近藤康太郎 朝日新聞西部本社編集委員兼天草支局長

 2001年9月11日、ニューヨークに住んでいた。ツインタワーの南棟が崩れ落ちたとき、ちょうど真下近くにいて危うく死にかけたことは、あちこちで書いてメシの種にしてきたので、ここではふれない。

 ただ、あのとき一番ショックで、いつまでも感情のしこりになって長く尾を引いたのは、ほとんど毎晩のように飲み歩いていたクラブ、日本でいうところのライブハウスの空気が、がらりと変わってしまったことだった。

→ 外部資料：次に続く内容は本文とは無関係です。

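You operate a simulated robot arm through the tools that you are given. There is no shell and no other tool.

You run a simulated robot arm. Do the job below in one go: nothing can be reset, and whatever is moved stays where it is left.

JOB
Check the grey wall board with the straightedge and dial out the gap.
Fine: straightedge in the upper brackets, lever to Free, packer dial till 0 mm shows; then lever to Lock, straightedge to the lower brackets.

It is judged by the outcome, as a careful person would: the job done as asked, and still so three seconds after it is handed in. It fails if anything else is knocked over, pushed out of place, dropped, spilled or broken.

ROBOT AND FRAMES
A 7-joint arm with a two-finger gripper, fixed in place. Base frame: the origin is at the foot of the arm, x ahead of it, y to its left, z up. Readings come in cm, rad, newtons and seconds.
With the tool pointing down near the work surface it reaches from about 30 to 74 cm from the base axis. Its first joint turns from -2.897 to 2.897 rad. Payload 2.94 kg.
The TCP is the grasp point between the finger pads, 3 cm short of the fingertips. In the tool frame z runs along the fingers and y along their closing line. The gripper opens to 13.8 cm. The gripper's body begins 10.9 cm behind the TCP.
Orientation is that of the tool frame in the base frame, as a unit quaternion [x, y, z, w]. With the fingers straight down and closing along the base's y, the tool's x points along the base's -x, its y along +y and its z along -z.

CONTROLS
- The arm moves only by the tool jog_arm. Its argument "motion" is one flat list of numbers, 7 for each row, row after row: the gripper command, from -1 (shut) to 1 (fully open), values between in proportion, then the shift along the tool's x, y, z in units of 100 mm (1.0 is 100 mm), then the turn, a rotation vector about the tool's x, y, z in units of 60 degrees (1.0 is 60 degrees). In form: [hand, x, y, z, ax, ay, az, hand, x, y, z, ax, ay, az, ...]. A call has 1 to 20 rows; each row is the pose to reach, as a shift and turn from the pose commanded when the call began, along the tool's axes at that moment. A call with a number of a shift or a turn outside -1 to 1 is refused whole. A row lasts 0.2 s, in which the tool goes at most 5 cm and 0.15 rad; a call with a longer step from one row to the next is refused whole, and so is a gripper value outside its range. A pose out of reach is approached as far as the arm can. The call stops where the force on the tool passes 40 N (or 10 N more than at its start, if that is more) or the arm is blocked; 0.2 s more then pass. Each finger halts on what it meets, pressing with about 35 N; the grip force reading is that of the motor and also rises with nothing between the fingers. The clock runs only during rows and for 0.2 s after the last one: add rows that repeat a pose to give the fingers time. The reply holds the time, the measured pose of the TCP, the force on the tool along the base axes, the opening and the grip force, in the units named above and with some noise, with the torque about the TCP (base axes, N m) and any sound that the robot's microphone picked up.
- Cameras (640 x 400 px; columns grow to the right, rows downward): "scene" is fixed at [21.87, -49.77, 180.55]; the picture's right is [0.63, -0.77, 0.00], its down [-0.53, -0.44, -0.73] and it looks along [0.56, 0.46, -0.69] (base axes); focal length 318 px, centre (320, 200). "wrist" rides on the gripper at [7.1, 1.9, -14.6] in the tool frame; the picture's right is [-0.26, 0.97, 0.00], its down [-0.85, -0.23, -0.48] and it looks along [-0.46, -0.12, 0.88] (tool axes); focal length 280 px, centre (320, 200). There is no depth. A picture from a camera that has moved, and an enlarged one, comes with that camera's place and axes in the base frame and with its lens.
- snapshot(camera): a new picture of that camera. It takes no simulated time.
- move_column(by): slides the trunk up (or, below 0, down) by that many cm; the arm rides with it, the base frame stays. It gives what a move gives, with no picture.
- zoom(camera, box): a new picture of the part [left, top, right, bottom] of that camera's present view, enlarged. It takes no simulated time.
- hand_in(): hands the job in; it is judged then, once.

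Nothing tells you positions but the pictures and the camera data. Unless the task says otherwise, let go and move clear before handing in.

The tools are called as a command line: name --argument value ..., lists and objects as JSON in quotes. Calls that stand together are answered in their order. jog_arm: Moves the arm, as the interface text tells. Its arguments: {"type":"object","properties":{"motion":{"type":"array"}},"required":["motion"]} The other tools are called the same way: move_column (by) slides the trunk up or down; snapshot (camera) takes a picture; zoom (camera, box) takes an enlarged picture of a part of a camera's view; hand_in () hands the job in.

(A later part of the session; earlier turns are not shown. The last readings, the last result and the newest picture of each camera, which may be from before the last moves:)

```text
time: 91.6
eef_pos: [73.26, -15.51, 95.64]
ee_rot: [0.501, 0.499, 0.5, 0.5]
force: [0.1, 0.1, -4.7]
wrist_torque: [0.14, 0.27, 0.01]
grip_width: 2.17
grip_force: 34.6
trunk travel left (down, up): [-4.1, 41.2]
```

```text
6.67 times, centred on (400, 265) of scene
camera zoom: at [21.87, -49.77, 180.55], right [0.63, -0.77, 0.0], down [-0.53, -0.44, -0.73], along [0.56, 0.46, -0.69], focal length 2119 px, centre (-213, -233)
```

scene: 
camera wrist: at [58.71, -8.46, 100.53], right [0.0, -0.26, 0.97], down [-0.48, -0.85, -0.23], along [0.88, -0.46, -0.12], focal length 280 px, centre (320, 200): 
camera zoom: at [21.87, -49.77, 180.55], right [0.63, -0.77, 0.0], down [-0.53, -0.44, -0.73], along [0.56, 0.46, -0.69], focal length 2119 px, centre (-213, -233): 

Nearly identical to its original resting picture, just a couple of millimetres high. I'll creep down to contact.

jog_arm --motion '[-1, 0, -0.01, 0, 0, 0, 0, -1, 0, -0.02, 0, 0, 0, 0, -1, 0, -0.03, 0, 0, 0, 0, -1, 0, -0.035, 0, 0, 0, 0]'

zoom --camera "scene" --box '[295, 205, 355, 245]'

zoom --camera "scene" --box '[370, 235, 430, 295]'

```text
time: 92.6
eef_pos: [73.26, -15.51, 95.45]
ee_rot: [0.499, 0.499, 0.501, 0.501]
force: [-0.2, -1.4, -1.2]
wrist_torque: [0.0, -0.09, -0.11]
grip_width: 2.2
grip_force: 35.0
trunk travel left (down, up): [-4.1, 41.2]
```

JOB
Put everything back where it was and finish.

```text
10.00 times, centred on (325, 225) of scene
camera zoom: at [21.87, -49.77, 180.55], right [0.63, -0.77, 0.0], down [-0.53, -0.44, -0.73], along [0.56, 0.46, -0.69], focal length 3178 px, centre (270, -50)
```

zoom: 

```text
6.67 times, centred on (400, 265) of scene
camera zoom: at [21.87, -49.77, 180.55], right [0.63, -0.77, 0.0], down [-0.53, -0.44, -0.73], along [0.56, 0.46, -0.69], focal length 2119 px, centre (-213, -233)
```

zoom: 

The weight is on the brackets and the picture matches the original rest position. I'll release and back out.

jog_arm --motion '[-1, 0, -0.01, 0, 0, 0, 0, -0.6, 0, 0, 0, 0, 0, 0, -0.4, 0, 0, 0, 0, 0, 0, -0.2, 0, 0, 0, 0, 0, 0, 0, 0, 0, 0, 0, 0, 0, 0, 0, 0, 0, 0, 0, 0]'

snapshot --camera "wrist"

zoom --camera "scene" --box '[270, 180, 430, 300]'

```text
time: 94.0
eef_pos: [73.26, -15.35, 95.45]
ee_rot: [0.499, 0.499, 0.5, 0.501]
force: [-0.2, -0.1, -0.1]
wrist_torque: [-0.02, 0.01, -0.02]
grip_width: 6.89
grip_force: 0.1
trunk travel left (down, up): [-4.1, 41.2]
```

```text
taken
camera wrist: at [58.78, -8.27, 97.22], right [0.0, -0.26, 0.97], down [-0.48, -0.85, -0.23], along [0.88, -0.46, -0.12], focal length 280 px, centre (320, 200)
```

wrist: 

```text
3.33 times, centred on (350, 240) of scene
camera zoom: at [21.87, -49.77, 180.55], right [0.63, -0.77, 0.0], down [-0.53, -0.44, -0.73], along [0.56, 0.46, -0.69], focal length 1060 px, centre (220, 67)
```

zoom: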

 ダウンタウンに住んでいたので、家の近所は軍隊に閉鎖されて、アパートに帰るのも検問を通らなければならない。クラブなんか、もちろん開いていない。1カ月以上たってようやく再開し始めたのだが、なにか、空気が違っている。どこのクラブに行っても、今までお目にかかったことのないアメリカ国旗がでかでか掲げてある。「United We Stand(ひとつになろう)」と書いてあるプラカードがある。長髪に革ジャンパーの客の背中に「アメリカを愛せ、でなきゃ故国(くに)に帰っちまえ」と書いているやつもいた。

 じきにアフガニスタンへの空爆が始まった。世界で一番豊かな国が、世界で最も貧しい国を爆撃し、民間人も殺している。ニューヨークは全米でもとくにリベラルな人たちが多いので知られる。小規模な反戦デモはたびたびあったが、ミュージシャンが何か声を上げているのは、まず見なかった。当然だろう。あのとき、観衆の前に出てきて、「空爆に反対だ」なんて言おうものなら、本当に袋だたきにあいそうな雰囲気だったのだ。

 そんなある晩、パンク歌手のパティ・スミスがダウンタウンで歌っていた。